Now, Washburn is married and living in his hometown of Hickory. He recently co-wrote a candid new memoir, Out Of Boundswhich highlights his story. Thankfully, the book has a happy ending – the former high school standout is alive and well.
“Even with basketball,” he says, “everything has an expiration date with me. Someone asked me if basketball had worked out, would I have played 15 or 20 years like LeBron? And I said no. After I’ve given enough to a sport, I walk away and do something different.”
For the former top prospect, his a-ha moment came when his father died. His mother was alone and Washburn had to take care of her. With her own medical issues, he had to take on the power of attorney and handle her finances.
“Although I’d stolen from her and my dad in the past,” Washburn says, “at this point it was all on me. If I was a person who still wanted to get high, we would have been homeless. That’s why I say the Man Upstairs makes no mistakes. He got me to a point to clean everything up.”
Prior, Washburn had been to rehab 14 times and it never stuck (he would list his dealers as family and they’d visit him with a score). But once he had to take care of his mother, he says, he stopped.

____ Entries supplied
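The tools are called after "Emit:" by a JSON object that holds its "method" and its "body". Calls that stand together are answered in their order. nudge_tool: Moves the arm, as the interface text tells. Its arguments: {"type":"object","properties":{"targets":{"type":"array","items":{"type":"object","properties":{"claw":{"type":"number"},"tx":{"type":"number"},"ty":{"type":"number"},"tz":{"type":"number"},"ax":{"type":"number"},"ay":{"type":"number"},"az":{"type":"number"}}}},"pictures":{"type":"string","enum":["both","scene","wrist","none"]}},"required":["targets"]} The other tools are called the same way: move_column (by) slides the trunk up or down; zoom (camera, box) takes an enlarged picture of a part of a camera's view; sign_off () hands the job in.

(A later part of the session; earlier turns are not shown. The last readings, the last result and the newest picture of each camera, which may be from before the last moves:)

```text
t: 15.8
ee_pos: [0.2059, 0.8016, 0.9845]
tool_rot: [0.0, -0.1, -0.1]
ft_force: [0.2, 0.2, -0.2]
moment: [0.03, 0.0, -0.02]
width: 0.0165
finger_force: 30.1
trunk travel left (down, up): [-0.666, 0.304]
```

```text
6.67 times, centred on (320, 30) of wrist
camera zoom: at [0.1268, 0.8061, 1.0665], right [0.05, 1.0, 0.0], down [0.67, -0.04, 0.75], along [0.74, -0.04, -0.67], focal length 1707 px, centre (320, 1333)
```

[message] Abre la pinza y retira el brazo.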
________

“I got tired of being broke,” Washburn says. By then, he also had four sons, including a future NBA player. “I wanted to be more than Chris Washburn the junkie. So, I had to make some changes.”
With his new book, Washburn says he wrote the memoir to help others like him.
“I knew there were other Chris Washburns out there,” he says. “Not just on the court but off the court. Now I’m seeing my message start to get out there. You can only hold certain things down for so long – if it’s meant to get out there, it will.”